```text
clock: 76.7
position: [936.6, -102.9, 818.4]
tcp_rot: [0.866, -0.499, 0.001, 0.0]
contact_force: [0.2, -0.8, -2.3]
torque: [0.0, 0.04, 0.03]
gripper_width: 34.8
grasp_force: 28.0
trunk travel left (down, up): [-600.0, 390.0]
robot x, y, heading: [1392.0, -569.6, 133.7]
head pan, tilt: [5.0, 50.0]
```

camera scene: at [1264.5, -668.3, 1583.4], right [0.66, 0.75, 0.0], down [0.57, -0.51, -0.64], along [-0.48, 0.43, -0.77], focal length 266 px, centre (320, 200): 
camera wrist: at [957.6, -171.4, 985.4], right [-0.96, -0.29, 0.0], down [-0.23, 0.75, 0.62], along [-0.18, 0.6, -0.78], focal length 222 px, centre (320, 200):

## GIVEN INSTRUCTION
Your task is to print the whole listing again exactly. Use JSON: a list with one string for each line that is not empty.

## REPLY TO THE TASK
[
  "```text",
  "clock: 76.7",
  "position: [936.6, -102.9, 818.4]",
  "tcp_rot: [0.866, -0.499, 0.001, 0.0]",
  "contact_force: [0.2, -0.8, -2.3]",
  "torque: [0.0, 0.04, 0.03]",
  "gripper_width: 34.8",
  "grasp_force: 28.0",
  "trunk travel left (down, up): [-600.0, 390.0]",
  "robot x, y, heading: [1392.0, -569.6, 133.7]",
  "head pan, tilt: [5.0, 50.0]",
  "```",
  "camera scene: at [1264.5, -668.3, 1583.4], right [0.66, 0.75, 0.0], down [0.57, -0.51, -0.64], along [-0.48, 0.43, -0.77], focal length 266 px, centre (320, 200): ",
  "camera wrist: at [957.6, -171.4, 985.4], right [-0.96, -0.29, 0.0], down [-0.23, 0.75, 0.62], along [-0.18, 0.6, -0.78], focal length 222 px, centre (320, 200):"
]